§ Exercise objective:
What does the article say from "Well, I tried" through "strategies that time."? Give the exact wording.

§ Article:
_ _ _ _

Soundtrack to a Financial Advisor's Life Presents – Jeff Saut, Chief Investment Strategist for Capital Wealth Planning

Soundtrack to a Financial Advisor's Life Full Transcription:

Alex Mihajlov:

Jeff, thanks for coming to see us at Olde Raleigh Financial. It’s an honor to have you here with us.

Jeff Saut:

It’s an honor to be back in my favorite state of North Carolina.

Alex Mihajlov:

All right, well we’re glad to have you. You’re the chief investment strategist for Capital Wealth Planning. You made quite a name for yourself, grounded in decades of experience and insightful perspective. Part of that-

Jeff Saut:

That means I’m old.

Alex Mihajlov:

No, you’re not that old Jeff, none of us are old. We’re just mature. Prior to affiliating with CWP, you were Raymond James, chief investment strategist and a managing director with the firm’s equity research department.

Jeff Saut:

And I also have SWOT strategy. We produce a weekly letter.

Alex Mihajlov:

I was just getting ready to ask you about that. As you know I’ve been following you for years. We’ve met at conferences, laughed and shared stories, broken a bread a few times. I always loved your insights and approach. It’s really great to see you here. Speaking of transitions, how is the transition from Raymond James going?

Jeff Saut:

Well, I tried to retire nine months ago and it lasted three weeks. There was such a demand for the strategy letter that I’ve written for 48 years that we formed an LLC and I got two of my ex colleagues, Andrew Adams, that was my right hand guy. I write on Mondays, he writes on Wednesdays and another ex-colleague Harry Catica writes on Fridays and that’s under SWOT strategies that time.

_ _ _ _

§ Data excerpt:

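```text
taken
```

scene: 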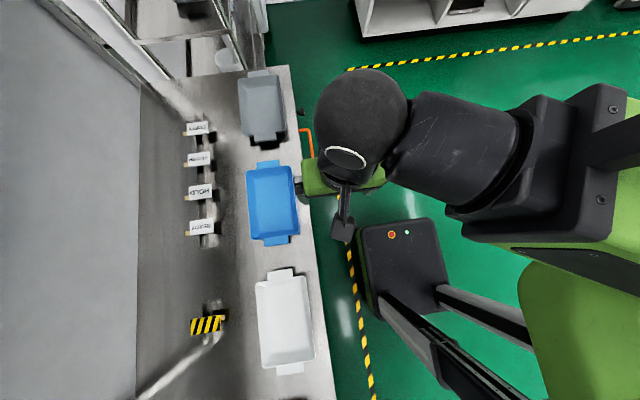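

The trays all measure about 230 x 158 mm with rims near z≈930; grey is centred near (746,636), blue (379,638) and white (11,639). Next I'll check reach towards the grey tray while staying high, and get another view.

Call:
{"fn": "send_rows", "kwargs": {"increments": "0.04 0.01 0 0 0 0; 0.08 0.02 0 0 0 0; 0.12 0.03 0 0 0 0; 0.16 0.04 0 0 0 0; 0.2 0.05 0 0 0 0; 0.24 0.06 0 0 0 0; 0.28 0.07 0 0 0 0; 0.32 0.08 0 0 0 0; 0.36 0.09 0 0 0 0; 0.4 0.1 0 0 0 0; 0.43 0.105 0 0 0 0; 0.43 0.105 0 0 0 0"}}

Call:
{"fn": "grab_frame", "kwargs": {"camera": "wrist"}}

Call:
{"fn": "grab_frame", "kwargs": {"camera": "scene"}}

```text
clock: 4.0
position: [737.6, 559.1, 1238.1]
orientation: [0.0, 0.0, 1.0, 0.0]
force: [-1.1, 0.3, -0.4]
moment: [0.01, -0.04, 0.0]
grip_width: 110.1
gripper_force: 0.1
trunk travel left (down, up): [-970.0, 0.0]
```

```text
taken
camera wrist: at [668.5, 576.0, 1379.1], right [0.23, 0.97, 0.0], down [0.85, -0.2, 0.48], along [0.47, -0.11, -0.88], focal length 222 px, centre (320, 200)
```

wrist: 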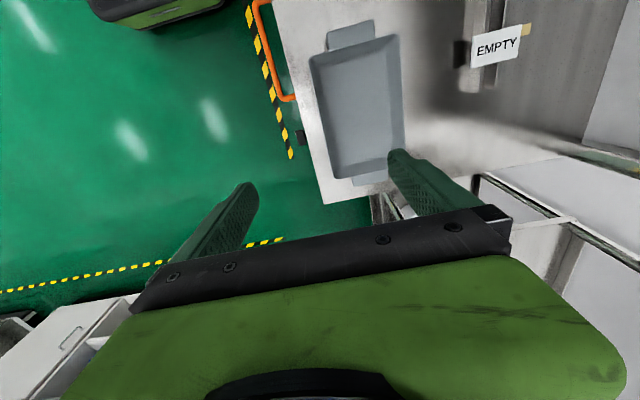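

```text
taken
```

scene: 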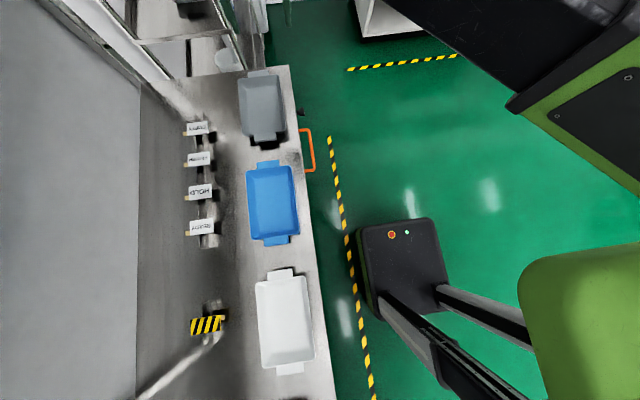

_ _ _ _

§ Solution for this problem:
Well, I tried to retire nine months ago and it lasted three weeks. There was such a demand for the strategy letter that I’ve written for 48 years that we formed an LLC and I got two of my ex colleagues, Andrew Adams, that was my right hand guy. I write on Mondays, he writes on Wednesdays and another ex-colleague Harry Catica writes on Fridays and that’s under SWOT strategies that time.